*THE REQUEST*
Transcribe the listing exactly, leaving out every picture.

*GIVEN INFORMATION*
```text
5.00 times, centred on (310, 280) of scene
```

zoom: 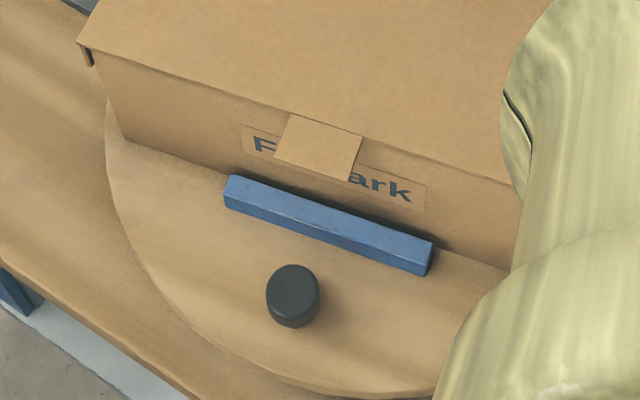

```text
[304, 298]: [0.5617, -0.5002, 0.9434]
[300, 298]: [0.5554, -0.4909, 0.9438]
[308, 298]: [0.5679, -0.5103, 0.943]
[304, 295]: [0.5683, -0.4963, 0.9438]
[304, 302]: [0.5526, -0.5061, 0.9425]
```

*RESPONSE*
```text
5.00 times, centred on (310, 280) of scene
```

zoom: 

```text
[304, 298]: [0.5617, -0.5002, 0.9434]
[300, 298]: [0.5554, -0.4909, 0.9438]
[308, 298]: [0.5679, -0.5103, 0.943]
[304, 295]: [0.5683, -0.4963, 0.9438]
[304, 302]: [0.5526, -0.5061, 0.9425]
```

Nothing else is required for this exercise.